DEĞİŞİKLİKLER İÇİME SİNMEDİ
Hep söylerim, yazıp çizen hiç kimse saha kenarındaki teknik direktörden daha iyi bilemez o işi. O yüzden bu yanlıştı, onun yerine şu oynasaydı demeyi doğru bulmam. Boş ve gereksiz ukalalık olur.
Ancak Rijkaard'ın Jo-Emre Güngör ve Elano-Ayhan değişiklikleri içime sinmedi. 2-1'den sonra "Gel sahama, hızlı adamlarım var kontra atak yaparım" düşüncesini sevmedim. Yine de, teknik direktörün kafasındakiyle, benim kafamdakilerin aynı olmasını bekliyor gibi bir düşüncem yok.
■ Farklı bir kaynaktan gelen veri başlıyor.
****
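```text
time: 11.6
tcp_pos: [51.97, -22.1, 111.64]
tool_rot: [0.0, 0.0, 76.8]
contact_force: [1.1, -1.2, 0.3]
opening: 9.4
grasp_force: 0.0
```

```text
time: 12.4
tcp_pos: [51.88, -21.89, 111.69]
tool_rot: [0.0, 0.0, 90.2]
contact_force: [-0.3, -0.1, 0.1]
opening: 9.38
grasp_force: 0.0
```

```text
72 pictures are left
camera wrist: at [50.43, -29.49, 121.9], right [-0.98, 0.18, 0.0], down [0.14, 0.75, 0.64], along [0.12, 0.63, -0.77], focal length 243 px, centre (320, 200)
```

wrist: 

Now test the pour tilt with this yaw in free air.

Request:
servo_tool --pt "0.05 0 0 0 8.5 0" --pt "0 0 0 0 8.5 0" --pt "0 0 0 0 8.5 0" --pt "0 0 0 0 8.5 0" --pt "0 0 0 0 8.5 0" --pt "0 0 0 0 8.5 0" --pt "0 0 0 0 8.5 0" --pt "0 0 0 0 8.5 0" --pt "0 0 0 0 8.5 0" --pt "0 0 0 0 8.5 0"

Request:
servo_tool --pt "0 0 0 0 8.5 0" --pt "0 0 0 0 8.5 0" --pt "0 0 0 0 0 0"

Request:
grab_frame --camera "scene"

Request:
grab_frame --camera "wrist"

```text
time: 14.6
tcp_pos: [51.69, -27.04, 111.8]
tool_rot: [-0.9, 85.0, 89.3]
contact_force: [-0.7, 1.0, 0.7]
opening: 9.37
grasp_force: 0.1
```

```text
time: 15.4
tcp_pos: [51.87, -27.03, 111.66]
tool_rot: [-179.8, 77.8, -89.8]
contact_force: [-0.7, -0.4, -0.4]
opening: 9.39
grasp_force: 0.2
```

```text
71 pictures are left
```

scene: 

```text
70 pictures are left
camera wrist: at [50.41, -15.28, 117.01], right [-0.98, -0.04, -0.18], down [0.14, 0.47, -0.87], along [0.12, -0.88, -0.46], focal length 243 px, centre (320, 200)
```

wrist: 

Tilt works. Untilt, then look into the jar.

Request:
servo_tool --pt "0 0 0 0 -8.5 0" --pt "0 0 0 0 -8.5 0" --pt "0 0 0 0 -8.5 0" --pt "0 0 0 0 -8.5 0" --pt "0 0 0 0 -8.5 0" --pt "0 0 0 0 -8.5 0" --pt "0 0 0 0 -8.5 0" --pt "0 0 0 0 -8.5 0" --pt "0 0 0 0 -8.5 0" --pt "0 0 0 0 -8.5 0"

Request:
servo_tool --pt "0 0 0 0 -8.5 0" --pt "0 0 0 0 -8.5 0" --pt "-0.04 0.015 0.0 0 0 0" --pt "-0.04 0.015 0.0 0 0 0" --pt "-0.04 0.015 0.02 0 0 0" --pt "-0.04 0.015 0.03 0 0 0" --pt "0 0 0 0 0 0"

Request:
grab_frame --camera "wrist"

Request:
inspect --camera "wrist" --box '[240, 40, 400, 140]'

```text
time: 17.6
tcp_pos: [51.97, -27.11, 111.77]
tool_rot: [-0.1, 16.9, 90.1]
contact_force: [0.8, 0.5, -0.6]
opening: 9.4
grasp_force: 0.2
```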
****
Sevmedim, ısınamadım o kadar.
JO BEKLENTİLERİ KARŞILAR
Jo ilk golünü attı, daha 10 gündür bu takımda olan bir oyuncu için fena bir performans göstermedi, attığı golün dışında. Hava toplarına çok hakim, hemen tüm topları indiriyor, her Brezilyalı gibi tekniği de var. Sezon sonuna kadar, beklentileri karşılar. Ama bütün sezonu Jo ile götürmek de mümkün değil. Kesinlikle bir golcü gereksinimi daha var Galatasaray'ın.
ANGELOV YERİNE YA FORLAN OLSAYDI
Üç puanı aldı almasına Galatasaray ancak Angelov'un bulduğu her pozisyonda "İyi ki Forlan değil" diye düşünmekten alamadım kendimi. "Atletico Madrid maçın favorisi" diyen kaledeki adamla, Forlan'ı düşündüğümde sıkıntı bastı aniden.
Alınacak yol daha var, kadro yenileniyor, gençler değer kazanıyor; hepsine eyvallah. Fakat ümitvar bir futbol olduğunu söyleyemiyorum. Bunu söylediğimde de, kendimi "Yeni bir kadro" fikriyle rahatlatmaya çalışıyorum.
Geçen hafta işlemeyen sağ kanattan gol gelmesi ve sol kanattan daha işlevsel halde olması benim adıma tek güzel şeydi tüm maç genelinde.
Dos Santos hakkında yorumda bulunmayacağım, geleli üç gün oldu. Herhangi bir beklentim yoktu, bu nedenle beklentimi karşıladı ya da karşılamadı demek terbiyesizlik olur.
Bu ümitsiz yazıda, ümütsizliğimin lig açısından değil UEFA Avrupa Kupası'ndan yana olduğunu da söylemekte fayda var.
Leo Franco hakkındaki düşüncelerim şöyle adam akıllı üç-eş maç kurtarmadan değişmeyecek. Bu da nokta olsun.